Beztroska niewiedza Paris Hilton
Życie Paris Hilton znacznie odbiega od tego, które wiedzie większość śmiertelników. Tak przyziemne sprawy jak rachunki, jej nie dotyczą.
Producenci "Pledge This!", gdzie dziedziczka zagrała główną rolę, obwiniają właśnie ją za klapę filmu. Ponoć gwiazda nie przyłożyła się dostatecznie do promocji obrazu. Ponieważ spór przybrał wymiar prawny, Hilton musiała przedłożyć szereg dokumentów, co - jak się okazało - nie było takie proste. Szczególnych trudności przysporzył jej... rachunek telefoniczny. - Z moim telefonem to ciężka sprawa, bo wciąż je gubię i co dwa tygodnie mam inny - wyznała artystka. - I w życiu nie widziałam na oczy rachunku telefonicznego.

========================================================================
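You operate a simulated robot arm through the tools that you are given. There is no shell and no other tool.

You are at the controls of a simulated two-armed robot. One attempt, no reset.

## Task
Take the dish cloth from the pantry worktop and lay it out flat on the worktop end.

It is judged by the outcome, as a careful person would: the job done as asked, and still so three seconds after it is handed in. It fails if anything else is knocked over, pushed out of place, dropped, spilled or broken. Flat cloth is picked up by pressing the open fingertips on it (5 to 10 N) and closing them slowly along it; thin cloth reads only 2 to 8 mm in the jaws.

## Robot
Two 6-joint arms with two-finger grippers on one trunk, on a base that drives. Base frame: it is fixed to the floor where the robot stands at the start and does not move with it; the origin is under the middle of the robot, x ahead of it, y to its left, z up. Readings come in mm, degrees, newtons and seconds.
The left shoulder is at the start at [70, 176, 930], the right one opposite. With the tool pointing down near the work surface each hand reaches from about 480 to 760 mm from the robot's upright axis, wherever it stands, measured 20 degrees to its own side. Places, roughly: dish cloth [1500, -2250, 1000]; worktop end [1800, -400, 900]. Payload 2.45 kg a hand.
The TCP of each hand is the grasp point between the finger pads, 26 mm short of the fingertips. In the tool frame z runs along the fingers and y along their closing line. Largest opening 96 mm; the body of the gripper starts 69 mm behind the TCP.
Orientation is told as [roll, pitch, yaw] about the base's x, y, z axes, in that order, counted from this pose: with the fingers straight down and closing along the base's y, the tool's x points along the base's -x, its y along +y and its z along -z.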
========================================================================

Aktorka i piosenkarka dodała, że nie prowadzi żadnego kalendarza spotkań, gdyż.... - Po prostu wpisuje moje imię w wyszukiwarkę Google i już wiem - wyznała beztrosko.
W listopadzie 2008 roku amerykańscy widzowie mogli podziwiać Paris Hilton w obrazie "Repo! The Genetic Opera". Jej jedyne fonograficzne dokonanie to album "Paris" z sierpnia 2006 roku.